INFORMATION PROVIDED -
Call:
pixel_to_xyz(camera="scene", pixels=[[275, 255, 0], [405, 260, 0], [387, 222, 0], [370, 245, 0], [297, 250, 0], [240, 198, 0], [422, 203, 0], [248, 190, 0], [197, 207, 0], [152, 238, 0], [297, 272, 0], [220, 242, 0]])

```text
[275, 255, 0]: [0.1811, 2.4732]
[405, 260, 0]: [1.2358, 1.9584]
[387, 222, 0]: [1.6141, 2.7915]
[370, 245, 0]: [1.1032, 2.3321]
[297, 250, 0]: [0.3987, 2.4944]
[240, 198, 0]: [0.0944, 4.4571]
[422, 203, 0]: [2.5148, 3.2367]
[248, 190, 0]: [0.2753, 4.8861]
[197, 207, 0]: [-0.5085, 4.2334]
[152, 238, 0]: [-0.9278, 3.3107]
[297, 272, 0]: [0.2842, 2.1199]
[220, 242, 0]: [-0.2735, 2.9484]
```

EXTRACTED TEXT -
Education, government and enterprises are using Microsoft Teams to continue operations
Organisations across Japan are using Microsoft solutions to continue daily operations while working and learning from home due to Covid-19 isolation measures.
Schools in Japan have been closed since 27 February and are expected to remain so until early May. According to a recent Microsoft story by Jared Spataro, corporate vice president for Microsoft 365, the Chiba University Faculty of Education, Affiliated Elementary School took its lessons online using Microsoft Teams after the closure. Students have also been using the platform to connect for virtual lunches and homeroom sessions.
Despite many graduation ceremonies around the world being postponed or cancelled, the Ritsumeikan Primary School in Kyoto managed to include families in their children’s graduations by streaming the graduate-only ceremony live through Microsoft Teams.
Governmental organisations have also been using Teams to maintain normal workflows. The city of Osaka used the platform to host an orientation ceremony and training sessions for new staff members, at the start of April. They shared the pre-recorded videos with employees through Microsoft Stream.
In addition, the crisis management and disaster prevention office in Kumamoto, Kyushu, created a Covid-19 taskforce to manage the outbreak and share information with the necessary bodies. The taskforce uses Teams to meet with staff from the city’s health centres and share the latest statistics about the disease.

EXERCISE DETAILS - Continue the extracted text from where it stops.

TASK OUTPUT -
Meanwhile, pharmaceutical company Daiichi Sankyo moved 8,800 of its employees to remote working at the start of the outbreak in a bid to prevent the spread of Covid-19. To maintain business processes as much as possible, these staff members are using Teams to work with other businesses to provide medicine and ensure their own safety.
Beverage firm Suntory is also using the platform to replicate the office environment and host virtual gym classes for employees.
“We are so proud to support these customers as they adapt to remote learning and remote work,” wrote Spataro. “From teachers connecting with students in virtual classrooms to taskforces connecting agilely from their mobile phones, they have shown resilience and ingenuity during a truly challenging time.”